For about 3/4 of its length, “Elegy” is a pretty good Aging Bachelor flick. Ben Kingsley is the consummate bachelor, having left his wife years ago in exchange for hedonism and a 20 year no-strings-attached relationship with Patricia Clarkson. He’s a college professor; he can sleep with as many students as want him, then lecture on the virtues of promiscuity the next morning in class. And feel good about himself.
Then he meets Penelope Cruz, and loses all his confidence. He actually feels something for this skirt — primarily, the crushing insecurity I suspect just about any man would feel if they found themselves suddenly sharing a bed with Cruz. He discovers that he can’t live without her, and then discovers that he can’t bring himself to meet her parents, either. So she leaves him. As she should. And then his best friend dies.
As I said, for 3/4 of the way through, it’s a lyrical, gentle look at love, aging, loneliness and compromise. “Elegy” relies to heavily on voiceover, but the voiceover script sounds like it comes straight out of the Philip Roth novel this movie is based on. I guess if you’re going to have a voiceover, it can’t hurt to have Roth write it.
But then something odd happens near the end, and suddenly “Elegy” becomes a sort of commentary on the career and prospects of Ms. Cruz. She comes back to him, confesses that she has breast cancer, and asks him to take topless pictures of her so that she can remember what she looked like way back when. “Will you still love me when I’m not beautiful anymore?” she asks him, all doe-eyed.
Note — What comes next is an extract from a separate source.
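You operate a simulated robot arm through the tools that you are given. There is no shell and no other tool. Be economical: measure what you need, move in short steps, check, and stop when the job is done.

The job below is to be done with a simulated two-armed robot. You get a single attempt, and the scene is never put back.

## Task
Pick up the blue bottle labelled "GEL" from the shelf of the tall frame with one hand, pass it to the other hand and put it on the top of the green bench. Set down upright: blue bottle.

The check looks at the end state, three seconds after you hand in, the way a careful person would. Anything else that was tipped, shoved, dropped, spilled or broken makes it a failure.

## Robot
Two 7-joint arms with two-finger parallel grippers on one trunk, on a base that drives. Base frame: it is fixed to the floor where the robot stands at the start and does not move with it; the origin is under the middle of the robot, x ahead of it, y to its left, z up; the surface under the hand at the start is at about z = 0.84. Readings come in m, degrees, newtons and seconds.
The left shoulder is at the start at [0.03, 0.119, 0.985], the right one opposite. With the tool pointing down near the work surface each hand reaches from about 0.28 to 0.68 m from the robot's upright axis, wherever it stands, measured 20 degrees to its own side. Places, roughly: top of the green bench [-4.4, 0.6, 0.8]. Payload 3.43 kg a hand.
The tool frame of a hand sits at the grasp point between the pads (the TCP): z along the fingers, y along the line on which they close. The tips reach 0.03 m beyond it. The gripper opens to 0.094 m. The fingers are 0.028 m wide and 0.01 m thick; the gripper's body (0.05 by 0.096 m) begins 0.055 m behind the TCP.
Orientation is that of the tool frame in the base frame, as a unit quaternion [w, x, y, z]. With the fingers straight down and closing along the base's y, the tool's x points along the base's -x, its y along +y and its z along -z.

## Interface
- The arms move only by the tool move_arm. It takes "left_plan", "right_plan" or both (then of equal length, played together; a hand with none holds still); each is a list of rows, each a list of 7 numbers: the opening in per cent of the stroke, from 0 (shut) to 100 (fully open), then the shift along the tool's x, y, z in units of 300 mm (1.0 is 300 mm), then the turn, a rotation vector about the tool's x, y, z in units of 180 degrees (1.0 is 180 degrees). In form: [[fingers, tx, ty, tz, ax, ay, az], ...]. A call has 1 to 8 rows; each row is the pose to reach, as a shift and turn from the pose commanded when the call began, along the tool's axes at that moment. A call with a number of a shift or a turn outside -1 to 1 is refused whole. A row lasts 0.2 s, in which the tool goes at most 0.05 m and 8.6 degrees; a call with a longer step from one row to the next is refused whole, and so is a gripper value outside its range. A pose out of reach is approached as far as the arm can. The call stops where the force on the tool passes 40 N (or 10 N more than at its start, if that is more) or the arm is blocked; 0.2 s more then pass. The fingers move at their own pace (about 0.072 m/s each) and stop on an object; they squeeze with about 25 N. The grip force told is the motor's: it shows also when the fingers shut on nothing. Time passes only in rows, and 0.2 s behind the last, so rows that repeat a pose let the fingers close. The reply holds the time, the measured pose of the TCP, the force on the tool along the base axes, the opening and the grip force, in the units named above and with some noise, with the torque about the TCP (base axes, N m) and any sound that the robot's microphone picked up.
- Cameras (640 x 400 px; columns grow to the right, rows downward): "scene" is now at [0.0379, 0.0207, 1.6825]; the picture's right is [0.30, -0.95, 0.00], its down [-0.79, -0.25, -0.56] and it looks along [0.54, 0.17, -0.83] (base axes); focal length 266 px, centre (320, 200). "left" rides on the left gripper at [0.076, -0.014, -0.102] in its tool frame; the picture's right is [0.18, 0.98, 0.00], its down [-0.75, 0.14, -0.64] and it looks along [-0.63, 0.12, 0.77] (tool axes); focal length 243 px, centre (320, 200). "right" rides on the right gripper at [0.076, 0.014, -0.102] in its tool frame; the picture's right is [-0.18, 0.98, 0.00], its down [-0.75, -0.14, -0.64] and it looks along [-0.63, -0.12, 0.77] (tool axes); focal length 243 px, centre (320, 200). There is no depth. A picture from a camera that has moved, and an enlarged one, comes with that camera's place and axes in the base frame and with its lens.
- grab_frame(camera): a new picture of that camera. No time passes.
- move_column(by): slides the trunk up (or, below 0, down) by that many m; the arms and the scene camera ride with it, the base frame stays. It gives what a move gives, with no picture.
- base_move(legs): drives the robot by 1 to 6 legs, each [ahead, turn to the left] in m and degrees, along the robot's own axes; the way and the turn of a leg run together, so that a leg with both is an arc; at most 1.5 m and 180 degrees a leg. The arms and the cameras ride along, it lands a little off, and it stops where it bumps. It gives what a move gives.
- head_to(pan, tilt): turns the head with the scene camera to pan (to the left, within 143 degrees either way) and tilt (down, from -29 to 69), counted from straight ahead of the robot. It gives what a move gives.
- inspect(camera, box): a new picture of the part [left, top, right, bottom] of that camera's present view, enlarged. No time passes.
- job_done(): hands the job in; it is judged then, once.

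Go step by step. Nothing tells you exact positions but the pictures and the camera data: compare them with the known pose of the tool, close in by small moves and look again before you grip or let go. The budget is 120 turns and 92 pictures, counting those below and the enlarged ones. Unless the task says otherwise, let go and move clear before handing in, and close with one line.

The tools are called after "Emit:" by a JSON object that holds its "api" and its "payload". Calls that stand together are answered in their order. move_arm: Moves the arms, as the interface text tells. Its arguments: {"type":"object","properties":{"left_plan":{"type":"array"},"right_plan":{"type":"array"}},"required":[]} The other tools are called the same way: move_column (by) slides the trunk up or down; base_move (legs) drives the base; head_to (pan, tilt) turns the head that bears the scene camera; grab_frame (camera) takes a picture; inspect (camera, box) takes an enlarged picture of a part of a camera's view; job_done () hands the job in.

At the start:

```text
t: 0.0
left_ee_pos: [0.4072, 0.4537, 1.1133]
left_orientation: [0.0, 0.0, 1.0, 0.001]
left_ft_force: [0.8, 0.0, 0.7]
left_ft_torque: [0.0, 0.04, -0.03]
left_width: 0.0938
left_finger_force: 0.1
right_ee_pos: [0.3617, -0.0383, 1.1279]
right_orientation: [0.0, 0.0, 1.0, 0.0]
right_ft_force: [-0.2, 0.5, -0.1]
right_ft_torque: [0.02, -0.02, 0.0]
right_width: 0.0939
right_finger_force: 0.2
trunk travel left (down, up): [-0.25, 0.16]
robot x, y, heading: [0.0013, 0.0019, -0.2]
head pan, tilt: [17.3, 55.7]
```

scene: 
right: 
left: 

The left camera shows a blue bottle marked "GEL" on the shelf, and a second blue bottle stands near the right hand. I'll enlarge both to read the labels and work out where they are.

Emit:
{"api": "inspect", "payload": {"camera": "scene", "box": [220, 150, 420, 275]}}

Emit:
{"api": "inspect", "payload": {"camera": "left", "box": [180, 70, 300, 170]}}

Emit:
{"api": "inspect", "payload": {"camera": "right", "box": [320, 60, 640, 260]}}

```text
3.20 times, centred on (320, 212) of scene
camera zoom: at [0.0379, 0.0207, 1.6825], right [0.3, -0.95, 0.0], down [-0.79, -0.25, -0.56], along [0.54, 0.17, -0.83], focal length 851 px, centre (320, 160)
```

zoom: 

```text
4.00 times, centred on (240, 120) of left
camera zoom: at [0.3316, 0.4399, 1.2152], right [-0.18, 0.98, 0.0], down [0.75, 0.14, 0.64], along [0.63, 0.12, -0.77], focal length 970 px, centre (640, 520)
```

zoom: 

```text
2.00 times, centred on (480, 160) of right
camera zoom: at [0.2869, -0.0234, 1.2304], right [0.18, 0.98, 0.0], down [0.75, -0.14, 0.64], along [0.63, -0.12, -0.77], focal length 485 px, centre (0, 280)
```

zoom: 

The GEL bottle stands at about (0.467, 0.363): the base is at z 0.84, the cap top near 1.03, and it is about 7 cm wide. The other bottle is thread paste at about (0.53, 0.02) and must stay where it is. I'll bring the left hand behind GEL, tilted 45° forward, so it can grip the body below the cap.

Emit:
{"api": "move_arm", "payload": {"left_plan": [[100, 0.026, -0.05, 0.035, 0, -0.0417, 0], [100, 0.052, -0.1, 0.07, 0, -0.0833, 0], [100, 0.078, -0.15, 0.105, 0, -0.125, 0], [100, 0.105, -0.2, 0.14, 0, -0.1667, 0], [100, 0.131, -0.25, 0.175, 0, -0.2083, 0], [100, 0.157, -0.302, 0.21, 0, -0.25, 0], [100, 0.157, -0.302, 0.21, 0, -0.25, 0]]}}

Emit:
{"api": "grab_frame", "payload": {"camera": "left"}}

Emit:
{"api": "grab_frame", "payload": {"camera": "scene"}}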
Excuse my vulgarity, but at that point I found myself trying to remember if I’ve ever seen Penelope Cruz in a movie without also seeing Penelope Cruz’s breasts in said movie. I came up blank. Kingsley affirms, of course, that yes, he would still love her with scars instead of breasts. I’m not sure Hollywood would be so accepting. Truly, for this actress, a mastectomy would be a career-ending surgery.